EXCERPT

A Mind That Found Itself eBook

Clifford Whittingham Beers
This eBook from the Gutenberg Project consists of approximately 232 pages of information about A Mind That Found Itself.

A Mind That Found Itself eBook

Clifford Whittingham Beers
This eBook from the Gutenberg Project consists of approximately 232 pages of information about A Mind That Found Itself.

My imprisonment pleased me.  I was where I most wished to be, and I busied myself investigating conditions and making mental notes.  As the assistant physician could grant favors to the attendants, and had authority to discharge them, they did his bidding and continued to refuse most of my requests.  In spite of their unfriendly attitude, however, I did manage to persuade the supervisor, a kindly man, well along in years, to deliver a note to the steward.  In it I asked him to come at once, as I wished to talk with him.  The steward, whom I looked upon as a friend, returned no answer and made no visit.  I supposed he, too, had purposely ignored me.  As I learned afterwards, both he and the superintendent were absent, else perhaps I should have been treated in a less high-handed manner by the assistant physician, who was not absent.

EXERCISE 1
Reproduce, exactly and in full, only the lines below from the one containing "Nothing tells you" through the one containing "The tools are".

LISTING
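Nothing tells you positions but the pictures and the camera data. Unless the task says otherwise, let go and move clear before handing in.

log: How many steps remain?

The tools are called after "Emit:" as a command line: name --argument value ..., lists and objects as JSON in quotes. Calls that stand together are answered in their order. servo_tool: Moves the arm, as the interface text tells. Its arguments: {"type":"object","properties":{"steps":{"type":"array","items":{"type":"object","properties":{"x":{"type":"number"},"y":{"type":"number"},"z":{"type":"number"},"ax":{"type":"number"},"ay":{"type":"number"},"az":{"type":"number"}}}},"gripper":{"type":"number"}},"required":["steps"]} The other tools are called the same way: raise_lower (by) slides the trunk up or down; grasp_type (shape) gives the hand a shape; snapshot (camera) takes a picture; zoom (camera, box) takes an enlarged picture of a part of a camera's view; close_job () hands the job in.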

---

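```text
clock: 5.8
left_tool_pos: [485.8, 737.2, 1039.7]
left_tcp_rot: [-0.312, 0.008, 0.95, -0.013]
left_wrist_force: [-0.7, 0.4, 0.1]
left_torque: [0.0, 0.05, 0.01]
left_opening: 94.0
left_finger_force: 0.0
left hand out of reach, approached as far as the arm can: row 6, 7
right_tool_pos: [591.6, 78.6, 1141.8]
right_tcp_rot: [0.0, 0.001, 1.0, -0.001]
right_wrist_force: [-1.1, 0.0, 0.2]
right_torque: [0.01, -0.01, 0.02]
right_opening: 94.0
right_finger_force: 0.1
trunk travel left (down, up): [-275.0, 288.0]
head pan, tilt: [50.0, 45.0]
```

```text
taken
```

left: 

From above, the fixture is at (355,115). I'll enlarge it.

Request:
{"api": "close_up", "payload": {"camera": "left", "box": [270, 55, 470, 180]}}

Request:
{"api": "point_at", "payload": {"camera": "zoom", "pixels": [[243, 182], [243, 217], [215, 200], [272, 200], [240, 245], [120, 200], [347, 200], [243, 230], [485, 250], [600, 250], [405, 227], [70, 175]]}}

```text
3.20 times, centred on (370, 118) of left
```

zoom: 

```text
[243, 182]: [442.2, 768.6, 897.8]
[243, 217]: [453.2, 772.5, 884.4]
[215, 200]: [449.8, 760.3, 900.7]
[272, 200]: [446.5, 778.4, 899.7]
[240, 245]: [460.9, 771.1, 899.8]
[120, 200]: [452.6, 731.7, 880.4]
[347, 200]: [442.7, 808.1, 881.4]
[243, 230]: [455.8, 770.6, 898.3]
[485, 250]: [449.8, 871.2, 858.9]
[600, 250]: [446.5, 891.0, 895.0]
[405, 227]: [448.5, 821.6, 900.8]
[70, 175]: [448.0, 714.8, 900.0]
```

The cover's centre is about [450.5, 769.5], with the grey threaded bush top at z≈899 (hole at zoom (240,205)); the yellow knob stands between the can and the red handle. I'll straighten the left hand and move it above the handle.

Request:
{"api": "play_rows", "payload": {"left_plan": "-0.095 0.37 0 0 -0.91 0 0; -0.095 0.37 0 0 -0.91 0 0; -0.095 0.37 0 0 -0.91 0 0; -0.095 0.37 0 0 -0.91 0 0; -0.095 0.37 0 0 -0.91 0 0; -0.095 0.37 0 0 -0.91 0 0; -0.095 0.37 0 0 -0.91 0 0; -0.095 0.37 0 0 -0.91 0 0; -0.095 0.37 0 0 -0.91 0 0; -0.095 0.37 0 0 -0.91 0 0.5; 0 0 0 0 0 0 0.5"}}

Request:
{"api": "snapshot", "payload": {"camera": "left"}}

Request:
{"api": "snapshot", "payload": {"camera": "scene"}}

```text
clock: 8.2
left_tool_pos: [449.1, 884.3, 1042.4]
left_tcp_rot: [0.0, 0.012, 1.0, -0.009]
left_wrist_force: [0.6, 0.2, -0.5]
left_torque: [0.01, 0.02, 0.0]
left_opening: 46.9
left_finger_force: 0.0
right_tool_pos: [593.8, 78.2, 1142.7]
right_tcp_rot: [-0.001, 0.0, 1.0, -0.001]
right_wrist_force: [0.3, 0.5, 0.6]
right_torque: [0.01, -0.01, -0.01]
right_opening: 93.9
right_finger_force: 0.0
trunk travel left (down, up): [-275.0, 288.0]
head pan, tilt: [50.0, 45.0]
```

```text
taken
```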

--

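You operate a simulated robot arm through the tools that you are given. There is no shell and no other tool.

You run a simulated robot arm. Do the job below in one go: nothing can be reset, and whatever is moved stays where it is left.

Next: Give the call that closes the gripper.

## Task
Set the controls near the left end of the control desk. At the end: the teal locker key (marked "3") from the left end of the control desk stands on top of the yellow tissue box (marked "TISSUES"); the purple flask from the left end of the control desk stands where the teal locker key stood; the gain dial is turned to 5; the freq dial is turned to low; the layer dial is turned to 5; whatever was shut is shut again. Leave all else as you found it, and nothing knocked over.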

EXERCISE 2
How does the excerpt go on? Write the next part.

TASK RESPONSE 1
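Nothing tells you positions but the pictures and the camera data. Unless the task says otherwise, let go and move clear before handing in.

log: How many steps remain?

The tools are called after "Emit:" as a command line: name --argument value ..., lists and objects as JSON in quotes. Calls that stand together are answered in their order. servo_tool: Moves the arm, as the interface text tells. Its arguments: {"type":"object","properties":{"steps":{"type":"array","items":{"type":"object","properties":{"x":{"type":"number"},"y":{"type":"number"},"z":{"type":"number"},"ax":{"type":"number"},"ay":{"type":"number"},"az":{"type":"number"}}}},"gripper":{"type":"number"}},"required":["steps"]} The other tools are called the same way: raise_lower (by) slides the trunk up or down; grasp_type (shape) gives the hand a shape; snapshot (camera) takes a picture; zoom (camera, box) takes an enlarged picture of a part of a camera's view; close_job () hands the job in.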

TASK RESPONSE 2
The next morning, after a renewal of my request and a repeated refusal, I asked the doctor to send me the “Book of Psalms” which I had left in my former room.  With this request he complied, believing, perhaps, that some religion would at least do me no harm.  I probably read my favorite psalm, the 45th; but most of my time I spent writing, on the flyleaves, psalms of my own.  And if the value of a psalm is to be measured by the intensity of feeling portrayed, my compositions of that day rightly belonged beside the writings of David.  My psalms were indited to those in authority at the hospital, and later in the day the supervisor—­who proved himself a friend on many occasions—­took the book to headquarters.

The assistant physician, who had mistaken my malevolent tongue for a violent mind, had placed me in an exile which precluded my attending the service which was held in the chapel that Sunday afternoon.  Time which might better have been spent in church I therefore spent in perfecting a somewhat ingenious scheme for getting in touch with the steward.  That evening, when the doctor again appeared, I approached him in a friendly way and politely repeated my request.  He again refused to grant it.  With an air of resignation I said, “Well, as it seems useless to argue the point with you and as the notes sent to others have thus far been ignored, I should like, with your kind permission, to kick a hole in your damned old building and to-morrow present myself to the steward in his office.”

“Kick away!” he said with a sneer.  He then entered an adjoining ward, where he remained for about ten minutes.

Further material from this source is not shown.